Aan de Voorzitter van de Tweede Kamer der Staten-Generaal
Den Haag, 11 februari 2011
Mijn ambtsvoorganger heeft tijdens de parlementaire behandeling van het belastingverdrag met Bahrein een nieuwe notitie over
het fiscale verdragsbeleid toegezegd.1 Het doet mij genoegen u bijgaande Notitie Fiscaal Verdragsbeleid 2011 (NFV 2011) aan te bieden2. Graag deel ik in deze brief enkele begeleidende gedachtenmet u.
In de eerste plaats wil ik benadrukken dat ik ons netwerk van belastingverdragen één van de belangrijkste pijlers vind van
het investeringsklimaat in Nederland. Bovendien steunt dit netwerk Nederlandse ondernemingen die wegens de betrekkelijk kleine
thuismarkt groei zoeken in het buitenland.
In de afgelopen jaren zijn belastingverdragen met – in fiscale zin – een gedifferentieerde groep staten tot stand gekomen.
Naast de circa dertig TIEA’s met (voormalige) belastingparadijzen die een basis vormen voor informatie-uitwisseling en herziene
of vernieuwde verdragen met bestaande verdragspartners, betreft het belastingverdragen met staten met een beperkte eigen belastingheffing
of een territoriaal belastingstelsel en met een aantal ontwikkelingslanden. Dit zal ook het beeld zijn in komende jaren wanneer
we het bestaande netwerk van ongeveer negentig belastingverdragen verder willen actualiseren en uitbreiden.3 Bijna alle staten waarmee Nederland nog geen belastingverdrag heeft zijn niet-OESO-lidstaten en hanteren vaak uitgangspunten
die afwijken van het OESO-modelverdrag. Ook hebben deze staten veelal een belastingsysteem dat afwijkt van dat van Nederland.
Ik wil daarmee aangeven dat, nog meer dan in het verleden, maatwerkvoorstellen nodig zijn om in te spelen op de toegenomen
variëteit in verdragspartners. De relevantie van het Nederlandse standaardverdrag dat gevoegd was bij de notitie uit 1987
is op dit moment beperkt.
Om deze redenen heeft de NFV 2011 bewust een ander karakter dan de drie eerdere notities.
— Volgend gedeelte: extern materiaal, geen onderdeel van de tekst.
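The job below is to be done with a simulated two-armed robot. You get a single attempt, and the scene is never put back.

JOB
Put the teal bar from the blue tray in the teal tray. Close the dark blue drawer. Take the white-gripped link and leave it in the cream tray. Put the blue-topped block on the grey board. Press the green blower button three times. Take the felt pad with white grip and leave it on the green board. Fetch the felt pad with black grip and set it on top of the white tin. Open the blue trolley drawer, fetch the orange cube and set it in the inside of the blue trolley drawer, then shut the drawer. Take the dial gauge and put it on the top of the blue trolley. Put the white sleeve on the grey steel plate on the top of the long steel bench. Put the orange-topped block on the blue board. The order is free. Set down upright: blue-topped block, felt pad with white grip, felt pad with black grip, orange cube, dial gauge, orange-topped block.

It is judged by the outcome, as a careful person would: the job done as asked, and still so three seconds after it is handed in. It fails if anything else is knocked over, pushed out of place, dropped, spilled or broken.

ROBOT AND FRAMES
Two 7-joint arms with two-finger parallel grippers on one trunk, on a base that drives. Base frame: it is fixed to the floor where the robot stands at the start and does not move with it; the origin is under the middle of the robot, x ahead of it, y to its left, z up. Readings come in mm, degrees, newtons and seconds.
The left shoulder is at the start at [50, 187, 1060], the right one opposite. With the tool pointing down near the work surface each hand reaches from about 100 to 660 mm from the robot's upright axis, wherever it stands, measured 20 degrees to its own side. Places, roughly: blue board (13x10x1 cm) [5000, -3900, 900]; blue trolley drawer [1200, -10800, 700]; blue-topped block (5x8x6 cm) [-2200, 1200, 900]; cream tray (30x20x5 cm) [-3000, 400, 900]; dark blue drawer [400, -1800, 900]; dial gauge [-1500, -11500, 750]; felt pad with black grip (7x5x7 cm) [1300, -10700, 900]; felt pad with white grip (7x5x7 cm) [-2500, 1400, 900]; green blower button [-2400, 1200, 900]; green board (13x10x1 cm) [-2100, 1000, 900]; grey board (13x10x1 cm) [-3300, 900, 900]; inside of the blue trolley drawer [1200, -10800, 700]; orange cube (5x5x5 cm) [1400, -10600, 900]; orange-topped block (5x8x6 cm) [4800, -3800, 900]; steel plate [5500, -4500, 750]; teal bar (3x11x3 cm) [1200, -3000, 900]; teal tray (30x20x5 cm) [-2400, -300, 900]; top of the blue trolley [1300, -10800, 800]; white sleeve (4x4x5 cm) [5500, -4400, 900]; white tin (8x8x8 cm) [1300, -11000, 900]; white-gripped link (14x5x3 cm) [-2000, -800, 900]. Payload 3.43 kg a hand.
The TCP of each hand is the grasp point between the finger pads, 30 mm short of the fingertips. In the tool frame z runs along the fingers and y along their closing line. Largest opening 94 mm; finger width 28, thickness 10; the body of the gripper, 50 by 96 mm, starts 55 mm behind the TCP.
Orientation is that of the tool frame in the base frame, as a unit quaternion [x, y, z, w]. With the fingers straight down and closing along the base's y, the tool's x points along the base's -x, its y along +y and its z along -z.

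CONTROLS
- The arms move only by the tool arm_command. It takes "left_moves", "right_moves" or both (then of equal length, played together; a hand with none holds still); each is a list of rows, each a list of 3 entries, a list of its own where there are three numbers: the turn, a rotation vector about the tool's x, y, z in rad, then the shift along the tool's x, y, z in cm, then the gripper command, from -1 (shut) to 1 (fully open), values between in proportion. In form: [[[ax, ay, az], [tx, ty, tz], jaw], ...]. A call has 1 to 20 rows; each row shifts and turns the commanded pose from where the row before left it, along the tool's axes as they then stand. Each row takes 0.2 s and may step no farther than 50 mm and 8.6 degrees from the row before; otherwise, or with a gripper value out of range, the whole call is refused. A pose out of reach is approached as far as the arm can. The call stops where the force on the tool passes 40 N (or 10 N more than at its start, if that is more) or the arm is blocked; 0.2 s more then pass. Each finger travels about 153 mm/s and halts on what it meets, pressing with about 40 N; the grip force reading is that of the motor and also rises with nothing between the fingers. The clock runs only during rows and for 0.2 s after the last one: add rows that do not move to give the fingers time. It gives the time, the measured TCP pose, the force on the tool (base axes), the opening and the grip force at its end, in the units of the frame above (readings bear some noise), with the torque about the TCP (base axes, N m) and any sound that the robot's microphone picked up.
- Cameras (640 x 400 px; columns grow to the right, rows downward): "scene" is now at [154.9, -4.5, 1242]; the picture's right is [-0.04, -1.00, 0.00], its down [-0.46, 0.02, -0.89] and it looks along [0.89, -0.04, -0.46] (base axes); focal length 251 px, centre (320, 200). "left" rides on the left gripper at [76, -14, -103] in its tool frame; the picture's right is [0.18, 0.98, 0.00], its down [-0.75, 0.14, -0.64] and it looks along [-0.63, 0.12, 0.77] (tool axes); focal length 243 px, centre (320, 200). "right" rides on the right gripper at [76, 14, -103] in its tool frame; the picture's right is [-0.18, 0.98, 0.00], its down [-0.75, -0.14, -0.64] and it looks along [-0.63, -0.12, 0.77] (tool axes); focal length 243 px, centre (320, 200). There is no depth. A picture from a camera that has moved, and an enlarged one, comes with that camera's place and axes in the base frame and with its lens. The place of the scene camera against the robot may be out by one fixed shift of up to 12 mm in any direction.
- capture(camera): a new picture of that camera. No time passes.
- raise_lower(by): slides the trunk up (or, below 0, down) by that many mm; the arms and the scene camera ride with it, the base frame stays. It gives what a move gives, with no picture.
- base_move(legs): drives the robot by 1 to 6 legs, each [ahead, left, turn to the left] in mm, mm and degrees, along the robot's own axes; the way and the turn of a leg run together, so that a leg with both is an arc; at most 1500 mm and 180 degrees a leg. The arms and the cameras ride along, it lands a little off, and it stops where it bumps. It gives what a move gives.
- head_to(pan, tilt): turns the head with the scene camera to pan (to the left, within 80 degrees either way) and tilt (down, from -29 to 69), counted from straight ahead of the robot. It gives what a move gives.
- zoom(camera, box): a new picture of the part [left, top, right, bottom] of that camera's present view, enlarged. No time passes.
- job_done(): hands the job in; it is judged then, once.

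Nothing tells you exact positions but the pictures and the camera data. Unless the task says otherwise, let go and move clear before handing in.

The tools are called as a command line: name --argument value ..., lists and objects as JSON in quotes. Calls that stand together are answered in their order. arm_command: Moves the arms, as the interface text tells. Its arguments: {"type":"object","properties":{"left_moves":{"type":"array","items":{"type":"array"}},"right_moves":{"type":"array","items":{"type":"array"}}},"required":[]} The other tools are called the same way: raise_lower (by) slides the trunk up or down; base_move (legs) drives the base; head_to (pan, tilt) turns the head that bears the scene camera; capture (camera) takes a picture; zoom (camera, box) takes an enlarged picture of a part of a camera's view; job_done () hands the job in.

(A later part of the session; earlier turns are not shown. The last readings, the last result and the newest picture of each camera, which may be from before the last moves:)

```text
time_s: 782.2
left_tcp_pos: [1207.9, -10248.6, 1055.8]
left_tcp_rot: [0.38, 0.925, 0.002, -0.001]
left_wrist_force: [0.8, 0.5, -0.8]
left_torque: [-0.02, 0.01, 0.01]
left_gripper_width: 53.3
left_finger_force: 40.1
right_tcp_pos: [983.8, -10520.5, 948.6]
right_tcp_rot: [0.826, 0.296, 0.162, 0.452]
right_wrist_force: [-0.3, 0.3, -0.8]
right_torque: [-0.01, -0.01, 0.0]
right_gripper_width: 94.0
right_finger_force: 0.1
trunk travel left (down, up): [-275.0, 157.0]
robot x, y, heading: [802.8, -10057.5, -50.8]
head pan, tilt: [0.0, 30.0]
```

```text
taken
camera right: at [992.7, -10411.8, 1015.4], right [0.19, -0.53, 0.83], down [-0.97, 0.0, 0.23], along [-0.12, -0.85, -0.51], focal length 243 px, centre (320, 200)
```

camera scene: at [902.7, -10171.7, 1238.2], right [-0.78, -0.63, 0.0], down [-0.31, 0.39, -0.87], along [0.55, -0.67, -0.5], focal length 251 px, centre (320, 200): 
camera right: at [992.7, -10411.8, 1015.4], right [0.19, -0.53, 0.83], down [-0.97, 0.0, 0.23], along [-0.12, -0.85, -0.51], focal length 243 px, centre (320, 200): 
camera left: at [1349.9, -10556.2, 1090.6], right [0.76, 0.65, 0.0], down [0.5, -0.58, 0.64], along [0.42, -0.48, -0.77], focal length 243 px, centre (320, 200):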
In de NFV 2011 wordt ingegaan op
de verhouding tot deze eerdere notities.
Deze notitie beoogt vooral een politiek beleidsmatig kader voor de komende jaren te bieden dat een breed draagvlak in de politiek
en bij stakeholders heeft. Dit kader bestaat uit een aantal algemene overwegingen over de keuze voor verdragspartners en prioriteitstelling
daarbinnen en over de in het OESO-modelbelastingverdrag opgetreden wijzigingen, over antimisbruikbepalingen en over verdragsgerechtigdheid.
Verder zijn standpunten ingenomen over een aantal specifieke elementen ten aanzien waarvan zich ontwikkelingen hebben voorgedaan
in de afgelopen twaalf jaren in internationale kaders, in de nationale wetgeving of het OESO-modelverdrag. Belastingverdragen
binnen dit kader zullen ook in de komende jaren op de gebruikelijke wijze ter goedkeuring aangeboden worden aan de Staten-Generaal.
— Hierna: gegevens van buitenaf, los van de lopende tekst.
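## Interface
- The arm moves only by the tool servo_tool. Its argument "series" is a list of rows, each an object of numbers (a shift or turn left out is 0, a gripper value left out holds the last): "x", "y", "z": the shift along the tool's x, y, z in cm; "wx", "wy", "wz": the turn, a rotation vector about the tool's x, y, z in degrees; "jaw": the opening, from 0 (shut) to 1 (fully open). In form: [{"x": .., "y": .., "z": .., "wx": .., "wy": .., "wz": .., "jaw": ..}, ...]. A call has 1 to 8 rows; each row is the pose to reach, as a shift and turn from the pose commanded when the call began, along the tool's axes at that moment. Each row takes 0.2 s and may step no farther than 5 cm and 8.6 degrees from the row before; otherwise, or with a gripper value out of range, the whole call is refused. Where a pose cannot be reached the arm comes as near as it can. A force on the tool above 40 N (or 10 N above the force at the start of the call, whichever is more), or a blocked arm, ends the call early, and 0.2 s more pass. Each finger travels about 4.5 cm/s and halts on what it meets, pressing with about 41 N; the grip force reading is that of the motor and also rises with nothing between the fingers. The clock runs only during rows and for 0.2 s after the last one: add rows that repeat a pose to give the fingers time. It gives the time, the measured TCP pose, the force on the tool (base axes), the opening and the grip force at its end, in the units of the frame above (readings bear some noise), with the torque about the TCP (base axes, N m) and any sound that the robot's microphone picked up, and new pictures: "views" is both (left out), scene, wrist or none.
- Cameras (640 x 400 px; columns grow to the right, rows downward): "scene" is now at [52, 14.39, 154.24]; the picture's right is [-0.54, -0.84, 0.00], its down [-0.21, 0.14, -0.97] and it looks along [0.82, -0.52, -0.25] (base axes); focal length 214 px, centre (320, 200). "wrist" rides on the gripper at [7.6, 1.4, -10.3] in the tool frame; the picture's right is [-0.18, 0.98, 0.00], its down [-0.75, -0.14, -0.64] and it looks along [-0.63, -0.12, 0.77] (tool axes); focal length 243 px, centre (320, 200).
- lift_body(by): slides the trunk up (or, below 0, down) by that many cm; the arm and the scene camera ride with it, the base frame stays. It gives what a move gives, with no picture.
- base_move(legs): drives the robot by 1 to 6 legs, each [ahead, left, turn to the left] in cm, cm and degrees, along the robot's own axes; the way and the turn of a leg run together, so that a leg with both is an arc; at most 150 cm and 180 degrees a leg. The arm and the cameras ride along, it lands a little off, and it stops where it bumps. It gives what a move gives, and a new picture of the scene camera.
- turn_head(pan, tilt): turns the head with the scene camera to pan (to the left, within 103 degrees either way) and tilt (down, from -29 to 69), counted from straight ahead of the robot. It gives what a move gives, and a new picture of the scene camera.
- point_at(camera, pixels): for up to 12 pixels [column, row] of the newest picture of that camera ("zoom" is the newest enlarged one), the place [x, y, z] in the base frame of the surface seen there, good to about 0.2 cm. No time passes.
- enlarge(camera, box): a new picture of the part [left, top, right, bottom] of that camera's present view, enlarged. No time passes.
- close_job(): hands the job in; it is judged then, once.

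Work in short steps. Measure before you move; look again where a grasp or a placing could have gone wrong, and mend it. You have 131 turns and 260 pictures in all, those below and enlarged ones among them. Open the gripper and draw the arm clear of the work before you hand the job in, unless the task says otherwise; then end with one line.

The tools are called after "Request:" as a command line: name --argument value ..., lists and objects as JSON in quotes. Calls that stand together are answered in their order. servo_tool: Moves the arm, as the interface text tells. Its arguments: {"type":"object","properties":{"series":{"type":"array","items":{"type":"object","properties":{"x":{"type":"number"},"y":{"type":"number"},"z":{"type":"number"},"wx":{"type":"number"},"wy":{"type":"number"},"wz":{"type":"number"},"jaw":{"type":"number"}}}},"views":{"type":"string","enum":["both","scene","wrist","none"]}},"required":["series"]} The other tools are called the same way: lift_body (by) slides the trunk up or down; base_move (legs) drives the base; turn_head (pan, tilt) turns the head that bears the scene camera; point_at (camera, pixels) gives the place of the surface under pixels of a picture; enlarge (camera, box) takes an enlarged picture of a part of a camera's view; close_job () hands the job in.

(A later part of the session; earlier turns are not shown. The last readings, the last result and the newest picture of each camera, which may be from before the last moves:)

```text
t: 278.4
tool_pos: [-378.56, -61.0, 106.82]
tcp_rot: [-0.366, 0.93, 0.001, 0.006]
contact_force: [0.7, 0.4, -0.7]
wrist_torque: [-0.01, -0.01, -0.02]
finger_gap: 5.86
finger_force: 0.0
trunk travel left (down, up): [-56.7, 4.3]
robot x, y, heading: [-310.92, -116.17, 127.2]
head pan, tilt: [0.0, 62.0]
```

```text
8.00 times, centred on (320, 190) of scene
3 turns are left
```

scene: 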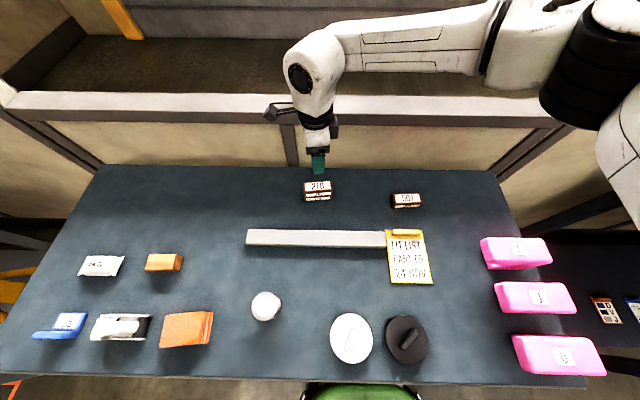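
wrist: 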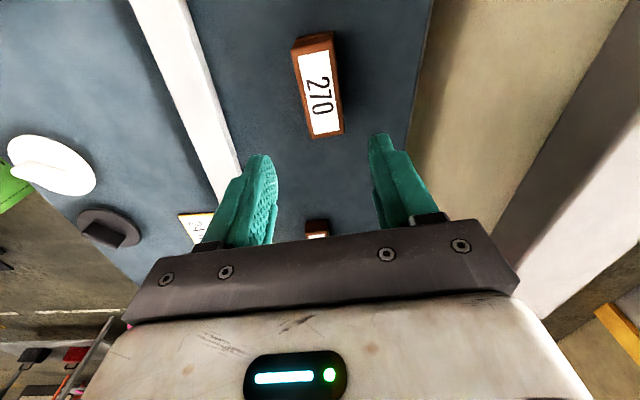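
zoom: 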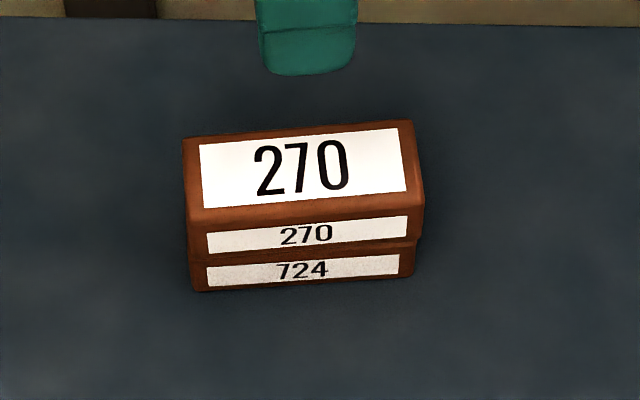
Voor een digitale versie van de NFV 2011 verwijs ik nog graag naar www.rijksoverheid.nl/onderwerpen/belastingen-internationaal.
Op dit onderdeel van rijksoverheid.nl wordt jaarlijks ook het globale onderhandelingsprogramma gepubliceerd.
Ter voorbereiding op het overleg met Uw Kamer kan ik u desgewenst een technische briefing door mijn ambtenaren aanbieden.